So, what are the traps, and how can we avoid them?

Here is a list of five behavior traps which work against our immediacy, and ultimately diminish the quality of  our listening and our understanding of our partner.  For each trap, we offer some ideas about how to avoid them.

Walking in without a true sense of engagement and honest motivation to help:  Your partner will quickly sense if you’re not truly interested and engaged, and will begin defending themselves against your disinterest.  Before the meeting, try to motivate yourself by finding some element of the situation, your relationship and past history with them, or a thread from a previous conversation that you can pick up on and pursue with interest.
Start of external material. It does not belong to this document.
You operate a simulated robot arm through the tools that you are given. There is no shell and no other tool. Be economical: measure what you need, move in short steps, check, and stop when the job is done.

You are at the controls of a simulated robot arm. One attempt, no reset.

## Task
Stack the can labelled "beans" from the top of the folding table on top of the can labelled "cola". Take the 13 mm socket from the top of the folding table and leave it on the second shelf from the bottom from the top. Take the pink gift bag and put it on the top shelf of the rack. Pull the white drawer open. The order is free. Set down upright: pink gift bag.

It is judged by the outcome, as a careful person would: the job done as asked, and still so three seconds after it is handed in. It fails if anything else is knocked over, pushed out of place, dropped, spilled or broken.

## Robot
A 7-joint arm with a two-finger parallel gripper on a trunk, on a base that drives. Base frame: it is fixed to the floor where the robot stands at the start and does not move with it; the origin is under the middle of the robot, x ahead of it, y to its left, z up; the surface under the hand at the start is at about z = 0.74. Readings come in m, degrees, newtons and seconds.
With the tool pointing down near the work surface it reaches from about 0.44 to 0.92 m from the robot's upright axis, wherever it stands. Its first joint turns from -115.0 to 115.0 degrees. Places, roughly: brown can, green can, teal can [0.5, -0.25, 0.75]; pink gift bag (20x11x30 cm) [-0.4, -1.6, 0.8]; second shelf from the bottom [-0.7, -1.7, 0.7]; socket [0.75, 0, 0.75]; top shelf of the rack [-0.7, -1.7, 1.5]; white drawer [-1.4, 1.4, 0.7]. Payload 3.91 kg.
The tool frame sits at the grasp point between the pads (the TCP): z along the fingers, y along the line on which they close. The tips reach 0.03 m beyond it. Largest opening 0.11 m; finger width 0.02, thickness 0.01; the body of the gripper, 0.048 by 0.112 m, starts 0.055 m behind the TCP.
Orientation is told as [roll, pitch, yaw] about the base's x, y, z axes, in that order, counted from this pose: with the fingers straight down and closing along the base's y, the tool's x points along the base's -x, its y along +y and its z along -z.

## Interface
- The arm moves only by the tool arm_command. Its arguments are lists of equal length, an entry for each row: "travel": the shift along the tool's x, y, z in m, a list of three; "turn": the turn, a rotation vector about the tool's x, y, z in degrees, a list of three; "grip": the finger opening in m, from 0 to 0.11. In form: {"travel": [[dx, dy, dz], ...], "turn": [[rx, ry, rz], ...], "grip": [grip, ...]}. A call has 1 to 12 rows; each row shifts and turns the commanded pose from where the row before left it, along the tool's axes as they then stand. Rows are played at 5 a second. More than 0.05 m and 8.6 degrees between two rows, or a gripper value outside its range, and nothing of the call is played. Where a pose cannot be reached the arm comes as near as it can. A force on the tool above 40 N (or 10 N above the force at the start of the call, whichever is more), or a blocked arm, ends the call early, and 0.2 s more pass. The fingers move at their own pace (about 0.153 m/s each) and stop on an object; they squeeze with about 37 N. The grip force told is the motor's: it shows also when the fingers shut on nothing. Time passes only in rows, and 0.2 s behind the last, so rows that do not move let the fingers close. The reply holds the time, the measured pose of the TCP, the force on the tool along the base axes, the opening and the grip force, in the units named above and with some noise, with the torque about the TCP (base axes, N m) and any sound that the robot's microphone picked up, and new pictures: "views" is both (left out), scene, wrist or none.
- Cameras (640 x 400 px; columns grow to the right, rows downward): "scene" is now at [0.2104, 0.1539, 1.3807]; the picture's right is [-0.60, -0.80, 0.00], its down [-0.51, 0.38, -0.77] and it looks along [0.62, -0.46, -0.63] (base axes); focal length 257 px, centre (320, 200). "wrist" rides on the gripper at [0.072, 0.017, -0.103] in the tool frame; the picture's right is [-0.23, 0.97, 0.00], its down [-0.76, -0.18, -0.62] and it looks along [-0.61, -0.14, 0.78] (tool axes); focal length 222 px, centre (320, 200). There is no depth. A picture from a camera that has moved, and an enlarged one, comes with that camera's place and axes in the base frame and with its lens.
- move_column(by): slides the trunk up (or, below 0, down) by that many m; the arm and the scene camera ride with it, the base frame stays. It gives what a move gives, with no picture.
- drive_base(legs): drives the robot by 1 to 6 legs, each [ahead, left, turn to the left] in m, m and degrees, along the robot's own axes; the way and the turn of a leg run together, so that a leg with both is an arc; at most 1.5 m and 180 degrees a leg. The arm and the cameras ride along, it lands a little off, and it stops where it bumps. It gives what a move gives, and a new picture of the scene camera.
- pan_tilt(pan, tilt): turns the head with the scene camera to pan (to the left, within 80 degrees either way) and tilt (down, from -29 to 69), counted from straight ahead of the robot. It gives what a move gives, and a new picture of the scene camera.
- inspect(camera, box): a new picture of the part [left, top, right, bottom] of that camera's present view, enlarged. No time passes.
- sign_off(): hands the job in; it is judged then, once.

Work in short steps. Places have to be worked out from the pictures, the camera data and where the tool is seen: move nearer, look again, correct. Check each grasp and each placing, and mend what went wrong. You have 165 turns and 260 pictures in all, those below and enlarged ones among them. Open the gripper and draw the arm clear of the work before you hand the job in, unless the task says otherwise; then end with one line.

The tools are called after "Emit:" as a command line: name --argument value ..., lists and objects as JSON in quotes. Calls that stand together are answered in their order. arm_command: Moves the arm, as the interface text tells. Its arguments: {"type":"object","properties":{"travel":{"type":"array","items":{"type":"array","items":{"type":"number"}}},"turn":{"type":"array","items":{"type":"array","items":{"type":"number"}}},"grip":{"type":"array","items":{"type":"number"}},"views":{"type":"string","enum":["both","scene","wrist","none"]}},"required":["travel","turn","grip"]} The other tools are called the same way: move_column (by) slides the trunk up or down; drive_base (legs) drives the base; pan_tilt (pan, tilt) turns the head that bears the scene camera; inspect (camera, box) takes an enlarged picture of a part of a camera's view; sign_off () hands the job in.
Failing to align with the where they are coming from:   Examples might include failing to pick up on emotions that are working in them at the time, their point of view on the topic at hand, cultural differences and primary language.  Before the conversation, do some homework about them if you don’t know them well, what you might anticipate to be their emotional state, some appropriate due diligence on their business, their role, their background (LinkedIn is great for this).  You should walk in knowing what’s reasonable to know and ready to get to the meat of the discussion.

Failing to provide real-time feedback that lets them know you are really listening and have processed what they’ve told you:  Examples might be shallow feedback that either indicates you weren’t listening, or weren’t comprehending what they were trying to tell you.  Try “reframing” or summarizing in your own words not only what they said, but how they feel about it, what the impact is likely on them, and other comments that indicate that you thought through the implications of what they’ve told you.

Making it about you:    A common faux pas is interjecting a personal story, even if relevant, which breaks the flow of what your partner is trying to tell you. It comes across as if you have hijacked the discussion. Instead, show empathy and maybe an indication that you’ve had a similar experience, but avoid providing so much detail that you break the flow of their story.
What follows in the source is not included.